WHAT TO DO
Every line of the material is to be quoted verbatim, minus the pictures. Put each line that is not blank into a JSON list as a string.

RECORDED INFORMATION
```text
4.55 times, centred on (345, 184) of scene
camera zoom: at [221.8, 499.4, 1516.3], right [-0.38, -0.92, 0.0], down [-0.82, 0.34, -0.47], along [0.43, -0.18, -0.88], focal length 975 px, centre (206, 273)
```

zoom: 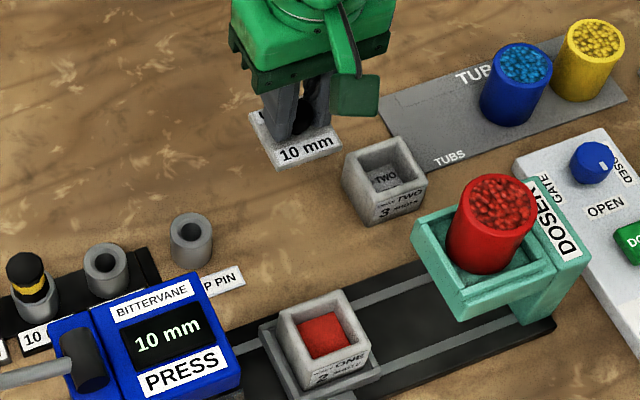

RESPONSE FOR THIS EXERCISE
[
  "```text",
  "4.55 times, centred on (345, 184) of scene",
  "camera zoom: at [221.8, 499.4, 1516.3], right [-0.38, -0.92, 0.0], down [-0.82, 0.34, -0.47], along [0.43, -0.18, -0.88], focal length 975 px, centre (206, 273)",
  "```",
  "zoom: "
]